Kamervraag 2020Z20839

Het handhaven van het EU-verdedigingsbeginsel door de douane.

Ingediend 6 november 2020
Beantwoord 11 december 2020 (na 35 dagen)
Indiener Helma Lodders (VVD)
Beantwoord door Alexandra van Huffelen (staatssecretaris financiën) (D66)
Onderwerpen belasting economie financiën handel
Bron vraag https://zoek.officielebekendmakingen.nl/kv-tk-2020Z20839.html
Bron antwoord https://zoek.officielebekendmakingen.nl/ah-tk-20202021-1073.html
  • Vraag 1
    Welke mogelijkheden hebben ondernemers wanneer zij het niet eens zijn met de opgelegde heffing van invoerrechten?

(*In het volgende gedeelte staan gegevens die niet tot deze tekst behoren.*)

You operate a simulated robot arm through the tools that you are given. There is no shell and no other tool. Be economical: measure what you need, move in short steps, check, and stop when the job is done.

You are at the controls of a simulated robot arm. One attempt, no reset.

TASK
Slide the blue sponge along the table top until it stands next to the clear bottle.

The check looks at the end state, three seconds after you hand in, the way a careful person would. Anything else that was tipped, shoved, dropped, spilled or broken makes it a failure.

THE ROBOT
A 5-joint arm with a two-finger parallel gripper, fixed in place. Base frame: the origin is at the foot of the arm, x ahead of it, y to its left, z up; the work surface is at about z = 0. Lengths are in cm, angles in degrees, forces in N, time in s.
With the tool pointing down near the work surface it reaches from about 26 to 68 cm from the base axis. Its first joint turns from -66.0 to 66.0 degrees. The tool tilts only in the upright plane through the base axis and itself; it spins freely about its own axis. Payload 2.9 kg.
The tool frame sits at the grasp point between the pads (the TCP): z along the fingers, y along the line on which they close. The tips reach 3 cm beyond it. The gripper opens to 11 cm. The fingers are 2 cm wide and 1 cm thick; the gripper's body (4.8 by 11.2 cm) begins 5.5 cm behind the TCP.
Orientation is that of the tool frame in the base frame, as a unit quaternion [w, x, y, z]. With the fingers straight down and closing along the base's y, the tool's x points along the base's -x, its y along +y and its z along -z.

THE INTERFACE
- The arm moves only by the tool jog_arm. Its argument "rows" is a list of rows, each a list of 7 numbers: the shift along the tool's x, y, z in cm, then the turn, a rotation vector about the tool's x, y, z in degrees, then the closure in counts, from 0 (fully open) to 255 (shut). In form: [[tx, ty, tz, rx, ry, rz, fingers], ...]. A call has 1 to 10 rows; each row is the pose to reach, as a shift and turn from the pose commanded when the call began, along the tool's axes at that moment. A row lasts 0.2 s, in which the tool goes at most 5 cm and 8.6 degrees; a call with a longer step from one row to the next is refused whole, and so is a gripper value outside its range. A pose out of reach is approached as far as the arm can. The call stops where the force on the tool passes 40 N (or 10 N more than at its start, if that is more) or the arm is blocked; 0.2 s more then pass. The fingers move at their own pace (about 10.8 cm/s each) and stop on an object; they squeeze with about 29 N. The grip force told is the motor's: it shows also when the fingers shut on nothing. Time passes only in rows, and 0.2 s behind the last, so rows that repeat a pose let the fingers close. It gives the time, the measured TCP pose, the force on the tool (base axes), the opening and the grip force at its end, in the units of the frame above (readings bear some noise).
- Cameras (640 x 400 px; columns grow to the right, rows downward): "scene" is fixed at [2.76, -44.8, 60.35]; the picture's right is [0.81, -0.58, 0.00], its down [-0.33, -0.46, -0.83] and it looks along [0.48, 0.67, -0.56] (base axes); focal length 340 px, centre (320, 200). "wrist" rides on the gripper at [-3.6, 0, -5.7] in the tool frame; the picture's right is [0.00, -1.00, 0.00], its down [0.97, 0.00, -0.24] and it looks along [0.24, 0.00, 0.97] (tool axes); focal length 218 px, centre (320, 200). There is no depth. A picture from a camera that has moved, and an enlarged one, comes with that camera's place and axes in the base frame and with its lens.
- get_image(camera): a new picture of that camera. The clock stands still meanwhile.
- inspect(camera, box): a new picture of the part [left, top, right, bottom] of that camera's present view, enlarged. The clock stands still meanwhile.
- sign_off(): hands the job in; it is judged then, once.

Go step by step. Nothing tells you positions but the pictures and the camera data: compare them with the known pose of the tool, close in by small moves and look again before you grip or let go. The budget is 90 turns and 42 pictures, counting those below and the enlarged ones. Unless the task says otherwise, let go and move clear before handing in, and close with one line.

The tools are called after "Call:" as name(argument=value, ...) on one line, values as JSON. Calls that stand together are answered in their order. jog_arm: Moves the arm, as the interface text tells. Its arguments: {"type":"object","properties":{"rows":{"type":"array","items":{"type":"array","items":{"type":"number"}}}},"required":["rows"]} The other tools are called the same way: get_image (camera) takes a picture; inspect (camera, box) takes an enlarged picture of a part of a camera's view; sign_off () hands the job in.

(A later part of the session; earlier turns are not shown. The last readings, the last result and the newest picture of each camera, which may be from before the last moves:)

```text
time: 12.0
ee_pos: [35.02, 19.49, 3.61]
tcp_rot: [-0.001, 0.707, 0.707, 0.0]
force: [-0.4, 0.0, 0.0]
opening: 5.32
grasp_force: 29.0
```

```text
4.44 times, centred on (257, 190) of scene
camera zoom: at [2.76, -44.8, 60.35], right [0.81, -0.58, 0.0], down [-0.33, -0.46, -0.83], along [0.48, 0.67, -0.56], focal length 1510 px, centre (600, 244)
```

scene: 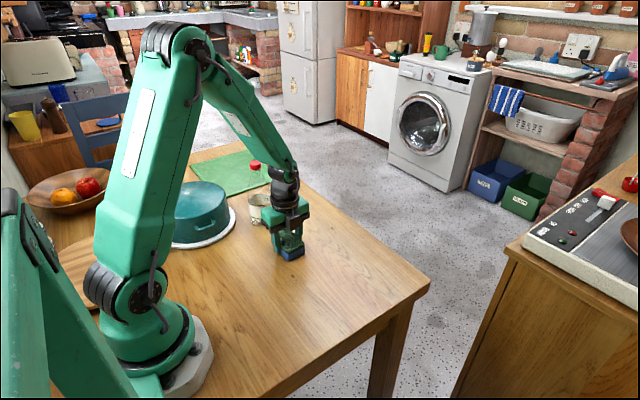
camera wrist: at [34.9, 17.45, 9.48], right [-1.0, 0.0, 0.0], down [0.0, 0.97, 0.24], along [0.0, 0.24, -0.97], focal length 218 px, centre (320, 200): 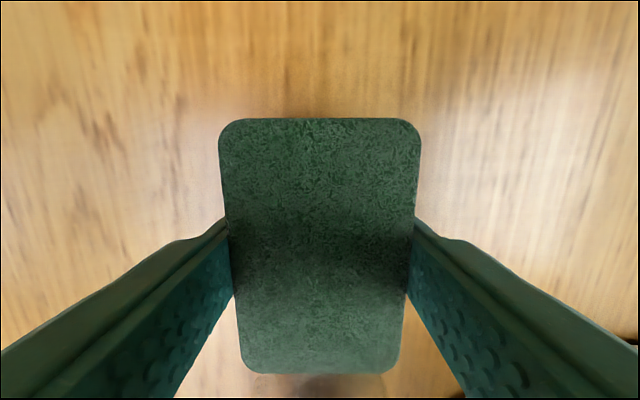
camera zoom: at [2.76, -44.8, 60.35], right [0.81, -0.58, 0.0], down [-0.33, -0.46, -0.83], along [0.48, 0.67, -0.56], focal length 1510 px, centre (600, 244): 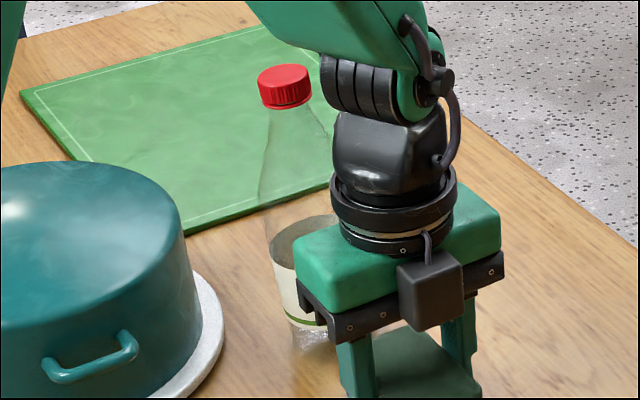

    Wanneer ondernemers het niet eens zijn met de opgelegde heffing van invoerrechten, de zogenaamde uitnodiging tot betaling (verder: UTB), kunnen zij twee dingen doen.
    Ten eerste kunnen zij in bezwaar gaan bij de inspecteur. In dat kader kan aan de ondernemer uitstel van betaling van de invoerrechten worden verleend. De inspecteur doet uitspraak op het bezwaar en als de ondernemer het niet eens is met deze uitspraak, dan kan deze in beroep bij de rechter (art. 44 Douanewetboek van de Unie verder: DWU (Verordening (EU) nr. 952/2013).
    Ten tweede kunnen ondernemers in bepaalde gevallen een verzoek om terugbetaling indienen van al betaalde invoerrechten of kwijtschelding van nog niet betaalde invoerrechten. Deze gevallen zijn in het DWU nader uitgewerkt.
    Deze mogelijkheden zijn overigens niet beperkt tot ondernemers; ook niet-ondernemers die een UTB ontvangen kunnen hiervan gebruik maken.

  • Vraag 2
    Hoeveel ondernemers maken jaarlijks (over de afgelopen tien jaar) bezwaar tegen de door de douane opgelegde invoerheffing? In hoeveel van de gevallen is het bezwaar door de douane gegrond verklaard?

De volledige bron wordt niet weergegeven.